Starting with the first line and ending with the line that holds "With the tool", repeat the material exactly.

## start Supplied data

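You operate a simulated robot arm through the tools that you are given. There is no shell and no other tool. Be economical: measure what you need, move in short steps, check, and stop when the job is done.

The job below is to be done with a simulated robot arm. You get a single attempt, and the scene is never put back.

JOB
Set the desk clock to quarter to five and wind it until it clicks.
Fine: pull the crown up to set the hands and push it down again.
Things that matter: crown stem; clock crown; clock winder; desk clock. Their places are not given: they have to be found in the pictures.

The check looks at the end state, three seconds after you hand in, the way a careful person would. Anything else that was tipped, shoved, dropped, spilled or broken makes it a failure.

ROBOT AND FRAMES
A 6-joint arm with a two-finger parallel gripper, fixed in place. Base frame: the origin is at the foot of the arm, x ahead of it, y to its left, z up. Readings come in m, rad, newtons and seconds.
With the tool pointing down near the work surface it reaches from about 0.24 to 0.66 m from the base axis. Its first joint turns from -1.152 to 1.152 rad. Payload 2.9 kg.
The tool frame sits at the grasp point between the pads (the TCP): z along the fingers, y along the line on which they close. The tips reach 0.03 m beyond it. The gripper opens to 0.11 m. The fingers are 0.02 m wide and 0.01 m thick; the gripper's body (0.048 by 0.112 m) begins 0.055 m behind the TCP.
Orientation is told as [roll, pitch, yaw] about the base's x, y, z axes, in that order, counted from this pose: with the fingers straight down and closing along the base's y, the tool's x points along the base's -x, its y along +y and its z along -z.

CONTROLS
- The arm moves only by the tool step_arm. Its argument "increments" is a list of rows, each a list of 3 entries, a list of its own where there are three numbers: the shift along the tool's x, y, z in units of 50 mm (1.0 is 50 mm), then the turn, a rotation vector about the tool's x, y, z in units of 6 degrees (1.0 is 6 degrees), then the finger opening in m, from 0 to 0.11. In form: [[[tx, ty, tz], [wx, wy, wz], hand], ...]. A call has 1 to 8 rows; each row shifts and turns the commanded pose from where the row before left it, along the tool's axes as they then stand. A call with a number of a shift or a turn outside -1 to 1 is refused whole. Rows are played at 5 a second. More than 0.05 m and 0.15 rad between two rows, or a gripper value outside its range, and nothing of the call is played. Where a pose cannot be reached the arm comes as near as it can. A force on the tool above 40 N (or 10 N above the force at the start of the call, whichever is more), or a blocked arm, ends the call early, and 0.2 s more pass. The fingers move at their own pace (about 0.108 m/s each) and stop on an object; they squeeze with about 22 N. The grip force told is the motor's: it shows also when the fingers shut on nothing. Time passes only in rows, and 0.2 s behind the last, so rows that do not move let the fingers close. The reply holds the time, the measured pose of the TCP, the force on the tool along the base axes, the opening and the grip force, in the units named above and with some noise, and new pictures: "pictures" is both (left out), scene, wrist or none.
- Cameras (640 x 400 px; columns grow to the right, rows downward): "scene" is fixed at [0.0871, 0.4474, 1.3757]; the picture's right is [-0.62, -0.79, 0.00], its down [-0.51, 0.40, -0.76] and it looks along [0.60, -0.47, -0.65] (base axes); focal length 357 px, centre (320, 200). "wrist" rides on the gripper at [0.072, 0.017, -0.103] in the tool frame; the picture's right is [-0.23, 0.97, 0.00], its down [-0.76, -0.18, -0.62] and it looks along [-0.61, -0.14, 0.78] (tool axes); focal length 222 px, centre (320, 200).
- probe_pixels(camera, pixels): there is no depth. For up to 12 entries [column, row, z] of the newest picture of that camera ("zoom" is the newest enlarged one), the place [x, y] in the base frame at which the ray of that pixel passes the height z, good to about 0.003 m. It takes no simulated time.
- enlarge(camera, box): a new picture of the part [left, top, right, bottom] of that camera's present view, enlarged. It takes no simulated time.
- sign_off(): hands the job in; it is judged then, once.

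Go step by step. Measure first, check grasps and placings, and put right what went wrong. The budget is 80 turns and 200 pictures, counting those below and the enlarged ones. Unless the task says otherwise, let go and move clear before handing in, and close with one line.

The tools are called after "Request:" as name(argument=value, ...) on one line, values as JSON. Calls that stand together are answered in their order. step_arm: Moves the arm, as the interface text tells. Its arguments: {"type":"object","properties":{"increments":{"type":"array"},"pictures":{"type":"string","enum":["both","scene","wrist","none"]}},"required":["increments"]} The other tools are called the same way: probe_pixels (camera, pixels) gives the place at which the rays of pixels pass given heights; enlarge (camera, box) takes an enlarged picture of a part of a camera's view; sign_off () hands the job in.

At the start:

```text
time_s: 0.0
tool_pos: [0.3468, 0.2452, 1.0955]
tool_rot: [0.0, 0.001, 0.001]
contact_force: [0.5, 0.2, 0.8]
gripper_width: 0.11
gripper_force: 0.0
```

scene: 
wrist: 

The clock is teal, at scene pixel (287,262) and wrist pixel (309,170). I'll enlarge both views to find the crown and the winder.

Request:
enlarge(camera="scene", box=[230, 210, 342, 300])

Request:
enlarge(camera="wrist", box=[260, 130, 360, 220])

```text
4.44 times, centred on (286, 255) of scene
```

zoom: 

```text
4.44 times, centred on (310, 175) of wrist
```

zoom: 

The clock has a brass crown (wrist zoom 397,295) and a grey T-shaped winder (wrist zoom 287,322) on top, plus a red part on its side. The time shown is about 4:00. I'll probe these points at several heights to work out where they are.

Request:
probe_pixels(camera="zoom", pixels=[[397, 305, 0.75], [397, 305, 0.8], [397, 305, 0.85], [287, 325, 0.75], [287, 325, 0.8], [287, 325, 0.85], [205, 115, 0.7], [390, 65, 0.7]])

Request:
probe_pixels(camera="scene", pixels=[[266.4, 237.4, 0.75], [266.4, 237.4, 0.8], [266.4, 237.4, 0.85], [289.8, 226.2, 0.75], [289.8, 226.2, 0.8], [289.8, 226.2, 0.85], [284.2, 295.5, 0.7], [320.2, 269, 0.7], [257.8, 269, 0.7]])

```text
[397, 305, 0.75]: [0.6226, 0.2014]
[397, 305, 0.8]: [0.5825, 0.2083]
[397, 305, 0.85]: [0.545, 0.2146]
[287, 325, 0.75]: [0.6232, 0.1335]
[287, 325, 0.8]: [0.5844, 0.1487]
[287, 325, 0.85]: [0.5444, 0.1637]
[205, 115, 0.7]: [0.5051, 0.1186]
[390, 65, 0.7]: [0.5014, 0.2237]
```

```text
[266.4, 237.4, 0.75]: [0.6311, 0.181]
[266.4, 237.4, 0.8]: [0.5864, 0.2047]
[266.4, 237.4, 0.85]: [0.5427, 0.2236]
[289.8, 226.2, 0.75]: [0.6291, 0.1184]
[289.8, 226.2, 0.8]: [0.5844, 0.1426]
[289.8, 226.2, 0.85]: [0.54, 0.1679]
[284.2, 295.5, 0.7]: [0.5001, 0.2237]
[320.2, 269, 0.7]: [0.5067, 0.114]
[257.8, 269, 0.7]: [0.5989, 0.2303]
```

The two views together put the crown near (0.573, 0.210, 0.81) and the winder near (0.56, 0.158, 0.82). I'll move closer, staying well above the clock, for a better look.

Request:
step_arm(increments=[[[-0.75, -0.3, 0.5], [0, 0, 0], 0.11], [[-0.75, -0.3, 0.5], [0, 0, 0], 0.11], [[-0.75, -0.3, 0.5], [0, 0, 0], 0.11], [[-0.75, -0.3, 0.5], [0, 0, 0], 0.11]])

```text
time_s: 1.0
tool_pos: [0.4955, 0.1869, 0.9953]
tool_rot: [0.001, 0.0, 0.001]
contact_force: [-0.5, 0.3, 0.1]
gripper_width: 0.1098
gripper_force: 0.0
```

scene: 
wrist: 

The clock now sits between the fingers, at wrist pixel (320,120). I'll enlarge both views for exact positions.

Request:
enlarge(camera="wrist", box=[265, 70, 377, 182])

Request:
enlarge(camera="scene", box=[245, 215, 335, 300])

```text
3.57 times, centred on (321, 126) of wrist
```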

## end Supplied data

== Reply ==
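You operate a simulated robot arm through the tools that you are given. There is no shell and no other tool. Be economical: measure what you need, move in short steps, check, and stop when the job is done.

The job below is to be done with a simulated robot arm. You get a single attempt, and the scene is never put back.

JOB
Set the desk clock to quarter to five and wind it until it clicks.
Fine: pull the crown up to set the hands and push it down again.
Things that matter: crown stem; clock crown; clock winder; desk clock. Their places are not given: they have to be found in the pictures.

The check looks at the end state, three seconds after you hand in, the way a careful person would. Anything else that was tipped, shoved, dropped, spilled or broken makes it a failure.

ROBOT AND FRAMES
A 6-joint arm with a two-finger parallel gripper, fixed in place. Base frame: the origin is at the foot of the arm, x ahead of it, y to its left, z up. Readings come in m, rad, newtons and seconds.
With the tool pointing down near the work surface it reaches from about 0.24 to 0.66 m from the base axis. Its first joint turns from -1.152 to 1.152 rad. Payload 2.9 kg.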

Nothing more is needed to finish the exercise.